On a semi-relate note. Most intelligent kids I went to school with never touched drugs and still to do this day they never touched them. There have been a few surprises since, a few smart kids lost their way and a few previously unintelligent kids got their act together, but things were as they seemed in high school for me. If you looked like a stoner you were one and visa versa.
 

Brigandier

Diamond Member
Feb 12, 2008
4,394
2
81
I think Skoorb asked a a very legitimate question.

But I also think that we must make a very big distinction between an addictive drug in the opiate class and a mere feel good drug like marijuana that is non addictive.

Worse yet, among the non thinking, there is a tendency to conclude if the Government is wrong about pot, its wrong about heroin.

If we examine the overall history of the criminalization of of pot, its all due to an after though of a fellow named Anslinger who had no rational basis to make the discrimination. Should we always be trapped in the past, and never learn a damn thing?

As someone who grew up in the days of sex, drugs, and rockin roll, I feel strongly that we would have had far less hard drug use if pot were legal.

The government is wrong about heroin, those people need serious treatment, not jailtime.
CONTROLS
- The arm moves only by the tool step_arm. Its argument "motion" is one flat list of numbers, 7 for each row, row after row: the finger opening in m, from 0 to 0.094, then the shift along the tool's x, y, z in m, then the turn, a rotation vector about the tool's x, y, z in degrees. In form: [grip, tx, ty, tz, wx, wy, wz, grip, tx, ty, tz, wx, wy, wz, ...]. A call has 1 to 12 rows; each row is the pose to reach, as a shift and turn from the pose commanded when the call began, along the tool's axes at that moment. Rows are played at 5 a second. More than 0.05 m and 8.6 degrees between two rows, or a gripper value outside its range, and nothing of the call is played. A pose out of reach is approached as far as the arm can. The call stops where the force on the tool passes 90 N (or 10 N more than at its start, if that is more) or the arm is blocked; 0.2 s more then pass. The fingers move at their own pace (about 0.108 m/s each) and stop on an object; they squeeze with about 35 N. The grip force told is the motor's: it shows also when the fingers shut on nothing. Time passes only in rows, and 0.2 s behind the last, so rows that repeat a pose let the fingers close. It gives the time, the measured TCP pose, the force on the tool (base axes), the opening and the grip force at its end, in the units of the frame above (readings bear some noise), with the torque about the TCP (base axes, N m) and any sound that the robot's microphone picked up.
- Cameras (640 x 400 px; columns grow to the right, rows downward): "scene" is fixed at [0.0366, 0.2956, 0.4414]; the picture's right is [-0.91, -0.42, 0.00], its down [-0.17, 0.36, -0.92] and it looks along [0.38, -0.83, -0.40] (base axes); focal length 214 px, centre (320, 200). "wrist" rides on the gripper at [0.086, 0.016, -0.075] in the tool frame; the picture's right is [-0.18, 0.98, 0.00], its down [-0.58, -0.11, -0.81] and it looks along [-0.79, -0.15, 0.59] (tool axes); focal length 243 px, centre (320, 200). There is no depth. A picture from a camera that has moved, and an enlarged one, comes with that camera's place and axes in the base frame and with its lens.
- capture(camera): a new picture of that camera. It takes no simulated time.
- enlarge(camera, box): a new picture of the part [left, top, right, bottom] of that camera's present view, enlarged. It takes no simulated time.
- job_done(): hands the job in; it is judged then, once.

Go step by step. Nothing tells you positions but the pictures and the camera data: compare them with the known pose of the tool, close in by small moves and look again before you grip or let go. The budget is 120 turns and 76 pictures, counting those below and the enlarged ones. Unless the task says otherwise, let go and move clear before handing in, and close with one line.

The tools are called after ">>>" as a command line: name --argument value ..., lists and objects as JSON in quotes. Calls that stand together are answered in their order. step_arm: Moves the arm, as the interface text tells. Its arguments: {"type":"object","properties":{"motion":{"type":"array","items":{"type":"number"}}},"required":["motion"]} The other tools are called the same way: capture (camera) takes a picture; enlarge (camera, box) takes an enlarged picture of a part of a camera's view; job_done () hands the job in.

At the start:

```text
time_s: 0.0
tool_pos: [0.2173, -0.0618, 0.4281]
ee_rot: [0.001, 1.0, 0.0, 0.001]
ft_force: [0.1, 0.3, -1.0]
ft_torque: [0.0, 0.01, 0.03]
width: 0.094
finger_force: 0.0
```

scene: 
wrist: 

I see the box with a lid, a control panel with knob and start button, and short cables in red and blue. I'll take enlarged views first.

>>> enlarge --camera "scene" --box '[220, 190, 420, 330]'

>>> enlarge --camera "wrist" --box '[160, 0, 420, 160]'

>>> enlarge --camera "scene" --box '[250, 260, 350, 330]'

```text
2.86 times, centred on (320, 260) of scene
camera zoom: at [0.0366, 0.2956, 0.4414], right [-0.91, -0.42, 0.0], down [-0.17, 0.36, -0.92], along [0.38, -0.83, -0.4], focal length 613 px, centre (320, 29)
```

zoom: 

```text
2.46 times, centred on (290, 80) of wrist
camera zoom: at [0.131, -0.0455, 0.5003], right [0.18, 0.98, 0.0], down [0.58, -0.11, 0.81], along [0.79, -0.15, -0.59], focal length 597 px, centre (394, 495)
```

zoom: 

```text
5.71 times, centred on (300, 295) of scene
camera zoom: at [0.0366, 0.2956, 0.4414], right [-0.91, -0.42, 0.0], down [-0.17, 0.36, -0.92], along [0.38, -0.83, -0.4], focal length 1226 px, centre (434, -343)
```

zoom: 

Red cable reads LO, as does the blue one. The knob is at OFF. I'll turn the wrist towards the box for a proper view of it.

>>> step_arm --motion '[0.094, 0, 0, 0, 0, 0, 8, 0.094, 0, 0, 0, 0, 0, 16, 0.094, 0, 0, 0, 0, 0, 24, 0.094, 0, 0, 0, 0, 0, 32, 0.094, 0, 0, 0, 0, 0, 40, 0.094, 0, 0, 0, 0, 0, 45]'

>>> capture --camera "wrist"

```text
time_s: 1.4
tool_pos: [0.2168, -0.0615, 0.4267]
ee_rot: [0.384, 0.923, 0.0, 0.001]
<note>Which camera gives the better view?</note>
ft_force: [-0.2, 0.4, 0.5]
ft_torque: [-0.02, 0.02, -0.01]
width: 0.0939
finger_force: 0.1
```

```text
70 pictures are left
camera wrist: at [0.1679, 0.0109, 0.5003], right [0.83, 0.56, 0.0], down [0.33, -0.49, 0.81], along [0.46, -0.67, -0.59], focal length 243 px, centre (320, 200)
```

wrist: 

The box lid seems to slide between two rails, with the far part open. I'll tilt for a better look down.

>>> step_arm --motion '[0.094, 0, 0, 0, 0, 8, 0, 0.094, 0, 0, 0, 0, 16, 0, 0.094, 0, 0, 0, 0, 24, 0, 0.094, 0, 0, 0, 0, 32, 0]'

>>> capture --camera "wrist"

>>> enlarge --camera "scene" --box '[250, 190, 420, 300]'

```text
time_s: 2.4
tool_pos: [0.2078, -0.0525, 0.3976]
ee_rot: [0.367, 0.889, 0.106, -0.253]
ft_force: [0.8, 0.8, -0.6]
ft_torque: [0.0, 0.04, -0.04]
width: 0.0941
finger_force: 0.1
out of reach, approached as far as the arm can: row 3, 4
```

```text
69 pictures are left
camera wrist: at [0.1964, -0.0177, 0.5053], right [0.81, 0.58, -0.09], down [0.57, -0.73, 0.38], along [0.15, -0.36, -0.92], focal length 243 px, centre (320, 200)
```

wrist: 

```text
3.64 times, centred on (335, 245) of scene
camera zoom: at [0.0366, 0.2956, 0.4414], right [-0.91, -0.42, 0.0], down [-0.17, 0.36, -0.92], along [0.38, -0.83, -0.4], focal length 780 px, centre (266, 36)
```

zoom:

It's unfortunate that the mental health infrastructure is simply not up to the task. Perhaps if we spent less on prisons and more on rehab facilities we could see some change in this country. Under the rug, they suffocate, at least give them a chance to breathe. Hard drug use need not be legalized, but decriminalized with stipulations that recurring offences have to submit to a program.

People are still going to die from hard drugs, yes, but people die, and those people dying is what prevents someone from trying drugs moreso than any law.